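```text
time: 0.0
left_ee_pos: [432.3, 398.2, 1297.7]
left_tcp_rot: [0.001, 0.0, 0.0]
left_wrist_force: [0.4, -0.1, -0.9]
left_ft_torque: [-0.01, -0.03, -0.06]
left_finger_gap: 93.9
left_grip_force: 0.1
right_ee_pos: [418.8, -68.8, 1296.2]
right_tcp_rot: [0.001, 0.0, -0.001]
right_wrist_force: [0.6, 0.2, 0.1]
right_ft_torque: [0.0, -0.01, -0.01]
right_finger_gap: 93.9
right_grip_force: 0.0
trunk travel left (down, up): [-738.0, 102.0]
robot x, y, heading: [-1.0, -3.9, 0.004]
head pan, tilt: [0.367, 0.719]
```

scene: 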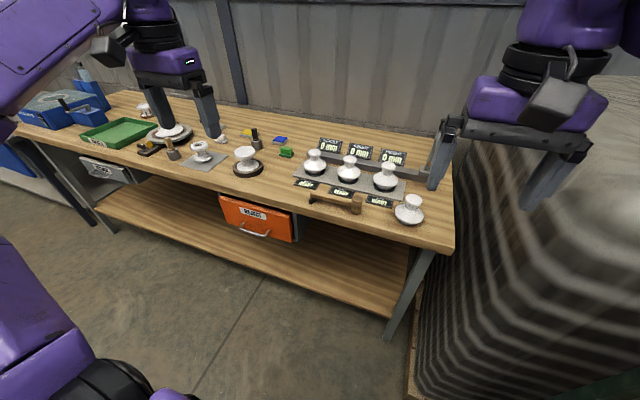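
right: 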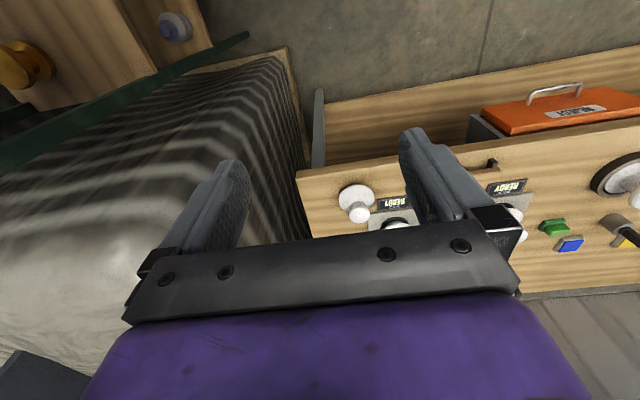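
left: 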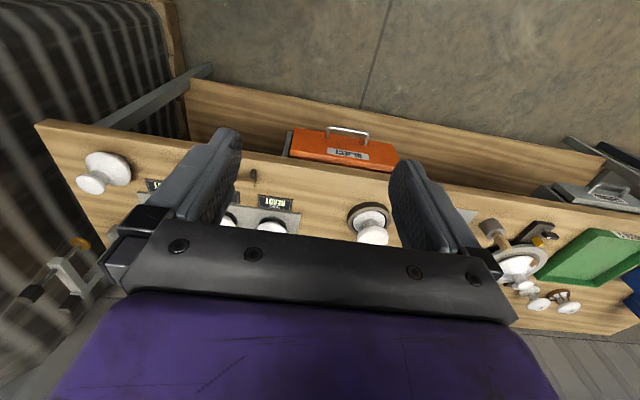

> [Exercise]
Omit every picture while copying the listing above exactly.

> [Task result]
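```text
time: 0.0
left_ee_pos: [432.3, 398.2, 1297.7]
left_tcp_rot: [0.001, 0.0, 0.0]
left_wrist_force: [0.4, -0.1, -0.9]
left_ft_torque: [-0.01, -0.03, -0.06]
left_finger_gap: 93.9
left_grip_force: 0.1
right_ee_pos: [418.8, -68.8, 1296.2]
right_tcp_rot: [0.001, 0.0, -0.001]
right_wrist_force: [0.6, 0.2, 0.1]
right_ft_torque: [0.0, -0.01, -0.01]
right_finger_gap: 93.9
right_grip_force: 0.0
trunk travel left (down, up): [-738.0, 102.0]
robot x, y, heading: [-1.0, -3.9, 0.004]
head pan, tilt: [0.367, 0.719]
```

scene: 
right: 
left: 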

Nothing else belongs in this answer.